- DOCUMENT

------------------------

As previously stated, I'm lucky enough to be pregnant, again. Our new little one is expected in mid-spring. I am excited for that, except for one thing, it's causing me to have some emotional distress. Most would say, of course having a third child when you are permanently disabled, your husband is in the Navy, and you need to find ways to make your older house work for a big family, would cause some emotional distress. That's not the part that is bothering me the most. I will find a way to make everything work, that's the way my mind works. I see problems and do my best to find logical or even totally out-of-the-box, zany ideas to help find a solution. I've always been like that. But now, I'm facing something where the only solution is the one thing I do not want to do. Let me explain further:
In late May YACC is having their Survivor Conference in Toronto. I have attended this every year since my diagnosis. One year it was canceled, that broke a lot of our hearts, but they needed to do it. In that case there was nothing that could be done about it. I couldn't attend another Retreat, those are a one shot thing, unless there are re-occurrences or the like. This time, this time... This time I face three options for Conference.
1. Attend Conference solo as I have the other years and pretend I can leave with a potentially two week old at home with my husband and not have my heart ripped apart from being separated from my new family.
2. Attend Conference with my husband and bring along our new son... A two week old... Either drive to Ontario or take a two week old on a flight... And stay in a hotel that isn't that well set up (last I saw it) for caring for young children.
3. Don't go.

------------------------

- TASK DIRECTIONS
Go on with the document that begins "As previously stated, I'm" from its last line.

------------------------

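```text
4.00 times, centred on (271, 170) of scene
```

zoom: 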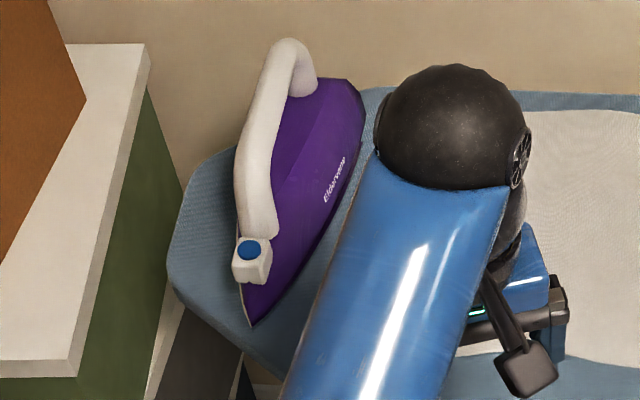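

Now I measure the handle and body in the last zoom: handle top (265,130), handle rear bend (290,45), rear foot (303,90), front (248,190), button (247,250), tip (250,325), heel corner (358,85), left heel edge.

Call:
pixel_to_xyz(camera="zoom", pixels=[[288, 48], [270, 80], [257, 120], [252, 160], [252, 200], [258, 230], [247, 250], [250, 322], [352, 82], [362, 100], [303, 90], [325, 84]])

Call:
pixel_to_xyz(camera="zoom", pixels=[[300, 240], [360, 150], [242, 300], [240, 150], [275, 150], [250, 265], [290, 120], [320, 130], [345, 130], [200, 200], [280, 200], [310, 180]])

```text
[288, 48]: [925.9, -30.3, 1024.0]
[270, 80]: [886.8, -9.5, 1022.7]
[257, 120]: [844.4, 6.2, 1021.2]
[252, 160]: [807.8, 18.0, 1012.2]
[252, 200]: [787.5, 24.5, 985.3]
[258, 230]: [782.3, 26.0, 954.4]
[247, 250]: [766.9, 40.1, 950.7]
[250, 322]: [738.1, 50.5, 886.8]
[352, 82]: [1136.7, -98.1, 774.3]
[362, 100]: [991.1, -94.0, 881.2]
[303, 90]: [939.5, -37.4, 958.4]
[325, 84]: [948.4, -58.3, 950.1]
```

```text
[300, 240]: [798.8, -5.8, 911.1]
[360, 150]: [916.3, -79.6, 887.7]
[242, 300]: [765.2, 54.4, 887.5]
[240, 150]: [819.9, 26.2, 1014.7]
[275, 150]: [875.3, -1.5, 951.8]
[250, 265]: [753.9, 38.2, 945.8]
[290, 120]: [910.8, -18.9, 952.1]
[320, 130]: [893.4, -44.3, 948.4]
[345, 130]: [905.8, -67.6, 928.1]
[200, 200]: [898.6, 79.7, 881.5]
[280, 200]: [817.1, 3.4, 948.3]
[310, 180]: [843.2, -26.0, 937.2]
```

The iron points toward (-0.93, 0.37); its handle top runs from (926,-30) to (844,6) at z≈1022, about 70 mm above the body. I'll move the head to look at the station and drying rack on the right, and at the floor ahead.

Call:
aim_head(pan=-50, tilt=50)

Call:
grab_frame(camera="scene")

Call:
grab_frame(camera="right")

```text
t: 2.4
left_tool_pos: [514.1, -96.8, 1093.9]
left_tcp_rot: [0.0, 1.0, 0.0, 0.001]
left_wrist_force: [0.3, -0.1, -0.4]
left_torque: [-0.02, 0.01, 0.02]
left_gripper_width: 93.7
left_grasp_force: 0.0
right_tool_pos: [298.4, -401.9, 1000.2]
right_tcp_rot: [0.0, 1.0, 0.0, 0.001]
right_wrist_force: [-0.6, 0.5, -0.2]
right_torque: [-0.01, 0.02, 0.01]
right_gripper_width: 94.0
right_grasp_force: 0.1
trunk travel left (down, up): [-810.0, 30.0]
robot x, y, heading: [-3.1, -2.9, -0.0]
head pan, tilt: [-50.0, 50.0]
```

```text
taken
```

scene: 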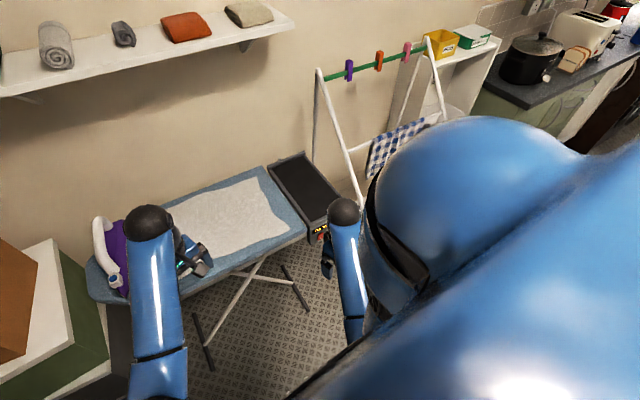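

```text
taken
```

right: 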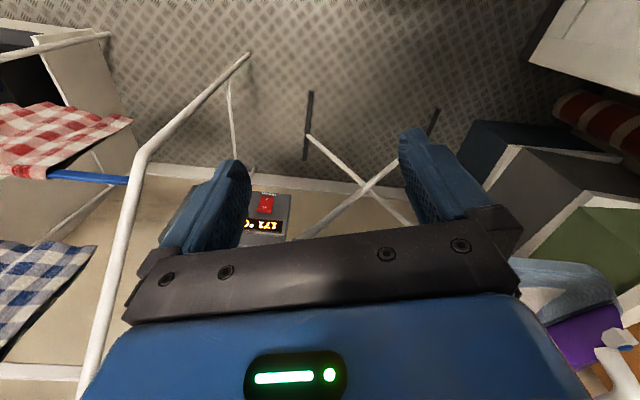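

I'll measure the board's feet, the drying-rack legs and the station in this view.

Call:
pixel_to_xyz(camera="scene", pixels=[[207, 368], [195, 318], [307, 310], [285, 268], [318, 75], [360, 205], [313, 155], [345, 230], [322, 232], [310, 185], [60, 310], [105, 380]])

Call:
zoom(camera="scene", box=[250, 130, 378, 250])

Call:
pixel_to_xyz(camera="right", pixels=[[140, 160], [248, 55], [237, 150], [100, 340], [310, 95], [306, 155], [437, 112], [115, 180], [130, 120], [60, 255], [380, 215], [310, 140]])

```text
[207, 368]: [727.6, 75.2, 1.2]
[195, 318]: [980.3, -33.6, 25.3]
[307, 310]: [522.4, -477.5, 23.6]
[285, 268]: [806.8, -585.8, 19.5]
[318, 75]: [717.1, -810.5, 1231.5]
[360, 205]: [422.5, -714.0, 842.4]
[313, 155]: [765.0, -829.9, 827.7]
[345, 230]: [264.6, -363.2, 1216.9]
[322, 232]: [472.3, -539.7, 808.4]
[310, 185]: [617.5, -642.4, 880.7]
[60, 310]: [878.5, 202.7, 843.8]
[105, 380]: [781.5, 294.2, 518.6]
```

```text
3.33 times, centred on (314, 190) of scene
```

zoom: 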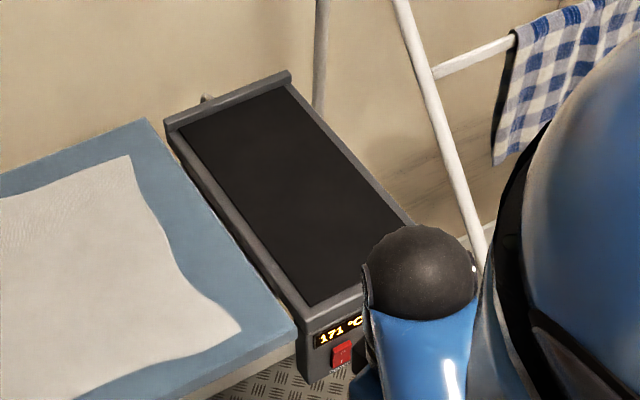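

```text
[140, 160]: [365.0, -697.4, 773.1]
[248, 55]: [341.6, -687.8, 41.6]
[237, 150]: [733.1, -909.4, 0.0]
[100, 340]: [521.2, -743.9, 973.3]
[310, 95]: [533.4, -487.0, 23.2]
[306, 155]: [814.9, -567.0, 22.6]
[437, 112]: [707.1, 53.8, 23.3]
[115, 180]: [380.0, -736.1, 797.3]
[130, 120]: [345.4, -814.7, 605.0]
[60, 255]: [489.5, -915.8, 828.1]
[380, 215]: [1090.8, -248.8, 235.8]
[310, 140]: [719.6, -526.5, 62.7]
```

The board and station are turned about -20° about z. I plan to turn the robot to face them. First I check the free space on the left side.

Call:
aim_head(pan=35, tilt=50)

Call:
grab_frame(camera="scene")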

------------------------

- RESPONSE TO THE TASK
Of course a lot of readers will say, "Duh, you go with choice number three!" There's a small problem with that. This is the one time of the year I get to see my friends through YACC. The one time of the year where we are all cancer survivors, all young adults, all dealing with the isolation we have all year long. We are at different stages in our lives/cancer journey, but we're not being surrounded with 60 and 70 year olds, telling us that we're "so young", "well don't worry about that, I didn't", and "you won't want to worry about those things once your older". We're able to meet up and celebrate being around for another year, able to mourn as a group all those we lost since last year, and able to draw on each others strength to make it another 365 days until we get to feel that empty spot in our lives filled, again.
Yes, I should not give it a second thought. I should just say that I, logically, need to go with option number three... As I sit at home and have tears running down my face. As my heart breaks once more, like when I found out we would not be having a Conference the next year. It's just not seeing those friends again. It's just not seeing that family, because they are more than simply friends. It's just not connecting with those new people, giving them friendship and hope. It's just being scared of who won't be there next year when I might be able to go. It's just one more year. Just a broken heart. It'll just mend with time, I hope. Until then, I'm just lost inside.